- WHAT THIS TASK INVOLVES
Can you transcribe every entry word for word, skipping the images?

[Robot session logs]
-- START --
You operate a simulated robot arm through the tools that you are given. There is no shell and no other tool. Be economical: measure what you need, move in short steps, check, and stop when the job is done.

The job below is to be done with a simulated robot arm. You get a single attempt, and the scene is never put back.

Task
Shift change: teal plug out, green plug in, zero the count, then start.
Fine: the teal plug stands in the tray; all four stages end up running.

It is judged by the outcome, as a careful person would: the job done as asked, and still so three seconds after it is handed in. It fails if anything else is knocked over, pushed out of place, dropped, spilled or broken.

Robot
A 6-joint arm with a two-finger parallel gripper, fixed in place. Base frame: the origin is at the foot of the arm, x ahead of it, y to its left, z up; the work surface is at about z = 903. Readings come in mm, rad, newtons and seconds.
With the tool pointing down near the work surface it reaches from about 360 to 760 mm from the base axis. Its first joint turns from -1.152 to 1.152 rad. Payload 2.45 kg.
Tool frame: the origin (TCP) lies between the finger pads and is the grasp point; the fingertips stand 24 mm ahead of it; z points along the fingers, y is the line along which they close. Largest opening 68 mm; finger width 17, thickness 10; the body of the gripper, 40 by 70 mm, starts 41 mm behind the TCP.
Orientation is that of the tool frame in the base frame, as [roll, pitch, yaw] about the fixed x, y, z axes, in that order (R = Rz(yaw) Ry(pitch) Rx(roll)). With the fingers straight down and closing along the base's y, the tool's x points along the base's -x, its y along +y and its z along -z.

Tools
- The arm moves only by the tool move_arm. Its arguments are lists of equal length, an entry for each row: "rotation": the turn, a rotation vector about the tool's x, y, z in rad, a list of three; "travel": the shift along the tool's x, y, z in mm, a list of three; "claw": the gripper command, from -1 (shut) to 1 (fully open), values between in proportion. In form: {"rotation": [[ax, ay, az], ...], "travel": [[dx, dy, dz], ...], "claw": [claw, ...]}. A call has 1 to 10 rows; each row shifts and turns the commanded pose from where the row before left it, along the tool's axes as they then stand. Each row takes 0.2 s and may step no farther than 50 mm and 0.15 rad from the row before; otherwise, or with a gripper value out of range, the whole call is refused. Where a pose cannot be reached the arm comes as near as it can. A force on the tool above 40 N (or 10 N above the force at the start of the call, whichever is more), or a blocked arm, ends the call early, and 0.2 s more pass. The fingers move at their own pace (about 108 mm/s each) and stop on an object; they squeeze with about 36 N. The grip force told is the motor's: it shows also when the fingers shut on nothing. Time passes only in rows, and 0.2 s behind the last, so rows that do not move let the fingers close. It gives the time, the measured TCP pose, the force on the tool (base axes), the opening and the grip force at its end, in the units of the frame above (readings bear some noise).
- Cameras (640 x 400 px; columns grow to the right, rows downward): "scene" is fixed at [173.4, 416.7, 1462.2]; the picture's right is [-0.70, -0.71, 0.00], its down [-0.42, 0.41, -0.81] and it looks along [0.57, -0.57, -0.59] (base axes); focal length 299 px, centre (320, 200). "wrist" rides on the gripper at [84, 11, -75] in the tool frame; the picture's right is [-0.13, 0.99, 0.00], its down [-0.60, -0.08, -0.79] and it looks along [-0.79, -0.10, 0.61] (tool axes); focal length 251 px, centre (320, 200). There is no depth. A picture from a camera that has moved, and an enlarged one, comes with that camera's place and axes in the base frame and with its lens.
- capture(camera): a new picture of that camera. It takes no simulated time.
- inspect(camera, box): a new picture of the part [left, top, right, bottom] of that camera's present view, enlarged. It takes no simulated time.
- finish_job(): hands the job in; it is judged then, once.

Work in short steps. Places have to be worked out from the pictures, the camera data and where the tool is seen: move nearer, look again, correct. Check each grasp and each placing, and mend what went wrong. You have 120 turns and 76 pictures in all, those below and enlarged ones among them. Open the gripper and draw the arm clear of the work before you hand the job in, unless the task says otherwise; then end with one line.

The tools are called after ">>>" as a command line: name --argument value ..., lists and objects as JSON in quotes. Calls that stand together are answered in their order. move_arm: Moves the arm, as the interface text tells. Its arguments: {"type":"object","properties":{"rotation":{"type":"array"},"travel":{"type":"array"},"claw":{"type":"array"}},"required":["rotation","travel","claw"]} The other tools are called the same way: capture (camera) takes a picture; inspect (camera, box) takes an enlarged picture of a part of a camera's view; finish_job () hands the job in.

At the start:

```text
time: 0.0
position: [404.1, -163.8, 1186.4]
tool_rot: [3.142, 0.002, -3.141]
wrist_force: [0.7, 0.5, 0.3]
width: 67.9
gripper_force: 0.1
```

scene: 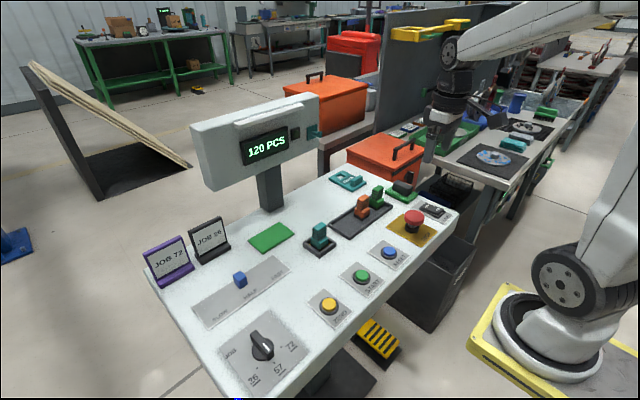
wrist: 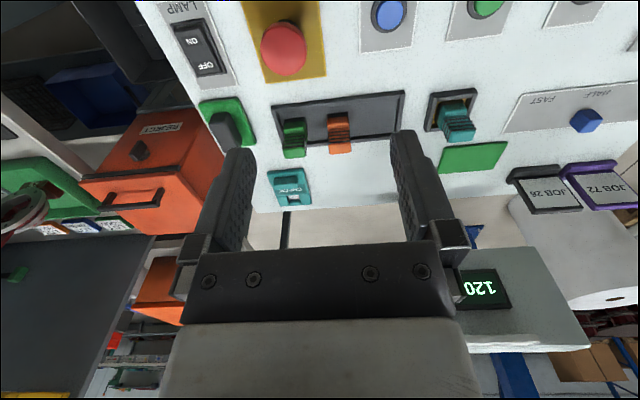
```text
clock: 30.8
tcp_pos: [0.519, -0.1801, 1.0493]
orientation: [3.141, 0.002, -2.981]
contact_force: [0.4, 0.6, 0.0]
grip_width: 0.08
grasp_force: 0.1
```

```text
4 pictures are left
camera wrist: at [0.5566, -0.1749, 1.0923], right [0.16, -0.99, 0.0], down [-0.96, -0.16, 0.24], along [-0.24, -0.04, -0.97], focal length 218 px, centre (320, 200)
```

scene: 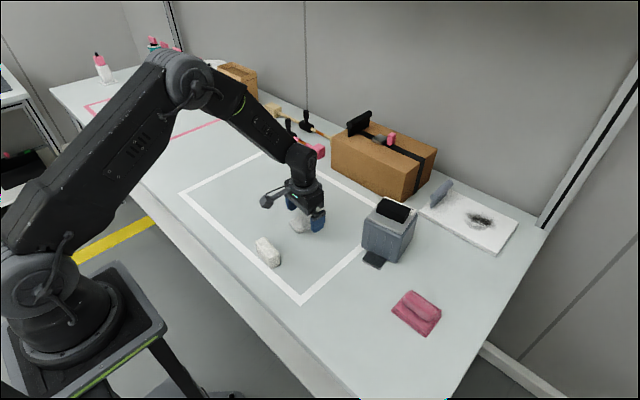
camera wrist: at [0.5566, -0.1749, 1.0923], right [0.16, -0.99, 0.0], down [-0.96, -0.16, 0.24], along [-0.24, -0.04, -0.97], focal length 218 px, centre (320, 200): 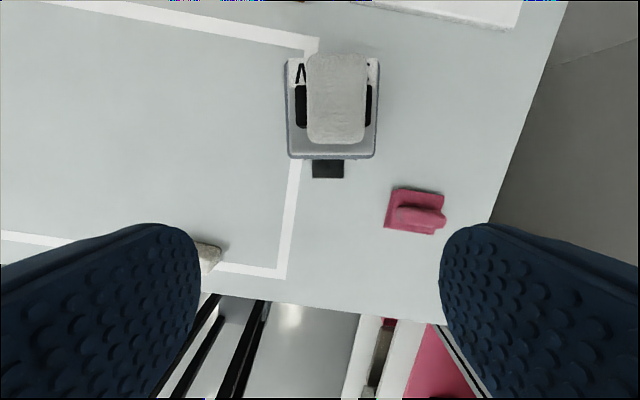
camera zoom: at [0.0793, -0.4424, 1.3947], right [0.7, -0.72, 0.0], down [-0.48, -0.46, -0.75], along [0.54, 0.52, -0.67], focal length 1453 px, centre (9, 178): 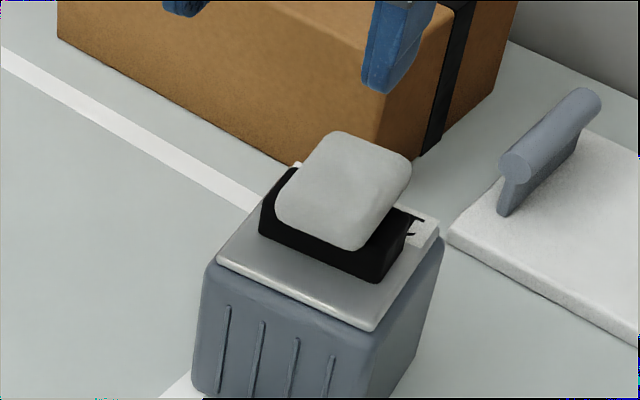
-- END --
- EXERCISE RESULT
You operate a simulated robot arm through the tools that you are given. There is no shell and no other tool. Be economical: measure what you need, move in short steps, check, and stop when the job is done.

The job below is to be done with a simulated robot arm. You get a single attempt, and the scene is never put back.

Task
Shift change: teal plug out, green plug in, zero the count, then start.
Fine: the teal plug stands in the tray; all four stages end up running.

It is judged by the outcome, as a careful person would: the job done as asked, and still so three seconds after it is handed in. It fails if anything else is knocked over, pushed out of place, dropped, spilled or broken.

Robot
A 6-joint arm with a two-finger parallel gripper, fixed in place. Base frame: the origin is at the foot of the arm, x ahead of it, y to its left, z up; the work surface is at about z = 903. Readings come in mm, rad, newtons and seconds.
With the tool pointing down near the work surface it reaches from about 360 to 760 mm from the base axis. Its first joint turns from -1.152 to 1.152 rad. Payload 2.45 kg.
Tool frame: the origin (TCP) lies between the finger pads and is the grasp point; the fingertips stand 24 mm ahead of it; z points along the fingers, y is the line along which they close. Largest opening 68 mm; finger width 17, thickness 10; the body of the gripper, 40 by 70 mm, starts 41 mm behind the TCP.
Orientation is that of the tool frame in the base frame, as [roll, pitch, yaw] about the fixed x, y, z axes, in that order (R = Rz(yaw) Ry(pitch) Rx(roll)). With the fingers straight down and closing along the base's y, the tool's x points along the base's -x, its y along +y and its z along -z.

Tools
- The arm moves only by the tool move_arm. Its arguments are lists of equal length, an entry for each row: "rotation": the turn, a rotation vector about the tool's x, y, z in rad, a list of three; "travel": the shift along the tool's x, y, z in mm, a list of three; "claw": the gripper command, from -1 (shut) to 1 (fully open), values between in proportion. In form: {"rotation": [[ax, ay, az], ...], "travel": [[dx, dy, dz], ...], "claw": [claw, ...]}. A call has 1 to 10 rows; each row shifts and turns the commanded pose from where the row before left it, along the tool's axes as they then stand. Each row takes 0.2 s and may step no farther than 50 mm and 0.15 rad from the row before; otherwise, or with a gripper value out of range, the whole call is refused. Where a pose cannot be reached the arm comes as near as it can. A force on the tool above 40 N (or 10 N above the force at the start of the call, whichever is more), or a blocked arm, ends the call early, and 0.2 s more pass. The fingers move at their own pace (about 108 mm/s each) and stop on an object; they squeeze with about 36 N. The grip force told is the motor's: it shows also when the fingers shut on nothing. Time passes only in rows, and 0.2 s behind the last, so rows that do not move let the fingers close. It gives the time, the measured TCP pose, the force on the tool (base axes), the opening and the grip force at its end, in the units of the frame above (readings bear some noise).
- Cameras (640 x 400 px; columns grow to the right, rows downward): "scene" is fixed at [173.4, 416.7, 1462.2]; the picture's right is [-0.70, -0.71, 0.00], its down [-0.42, 0.41, -0.81] and it looks along [0.57, -0.57, -0.59] (base axes); focal length 299 px, centre (320, 200). "wrist" rides on the gripper at [84, 11, -75] in the tool frame; the picture's right is [-0.13, 0.99, 0.00], its down [-0.60, -0.08, -0.79] and it looks along [-0.79, -0.10, 0.61] (tool axes); focal length 251 px, centre (320, 200). There is no depth. A picture from a camera that has moved, and an enlarged one, comes with that camera's place and axes in the base frame and with its lens.
- capture(camera): a new picture of that camera. It takes no simulated time.
- inspect(camera, box): a new picture of the part [left, top, right, bottom] of that camera's present view, enlarged. It takes no simulated time.
- finish_job(): hands the job in; it is judged then, once.

Work in short steps. Places have to be worked out from the pictures, the camera data and where the tool is seen: move nearer, look again, correct. Check each grasp and each placing, and mend what went wrong. You have 120 turns and 76 pictures in all, those below and enlarged ones among them. Open the gripper and draw the arm clear of the work before you hand the job in, unless the task says otherwise; then end with one line.

The tools are called after ">>>" as a command line: name --argument value ..., lists and objects as JSON in quotes. Calls that stand together are answered in their order. move_arm: Moves the arm, as the interface text tells. Its arguments: {"type":"object","properties":{"rotation":{"type":"array"},"travel":{"type":"array"},"claw":{"type":"array"}},"required":["rotation","travel","claw"]} The other tools are called the same way: capture (camera) takes a picture; inspect (camera, box) takes an enlarged picture of a part of a camera's view; finish_job () hands the job in.

At the start:

```text
time: 0.0
position: [404.1, -163.8, 1186.4]
tool_rot: [3.142, 0.002, -3.141]
wrist_force: [0.7, 0.5, 0.3]
width: 67.9
gripper_force: 0.1
```

scene: 
wrist: 
```text
clock: 30.8
tcp_pos: [0.519, -0.1801, 1.0493]
orientation: [3.141, 0.002, -2.981]
contact_force: [0.4, 0.6, 0.0]
grip_width: 0.08
grasp_force: 0.1
```

```text
4 pictures are left
camera wrist: at [0.5566, -0.1749, 1.0923], right [0.16, -0.99, 0.0], down [-0.96, -0.16, 0.24], along [-0.24, -0.04, -0.97], focal length 218 px, centre (320, 200)
```

scene: 
camera wrist: at [0.5566, -0.1749, 1.0923], right [0.16, -0.99, 0.0], down [-0.96, -0.16, 0.24], along [-0.24, -0.04, -0.97], focal length 218 px, centre (320, 200): 
camera zoom: at [0.0793, -0.4424, 1.3947], right [0.7, -0.72, 0.0], down [-0.48, -0.46, -0.75], along [0.54, 0.52, -0.67], focal length 1453 px, centre (9, 178): 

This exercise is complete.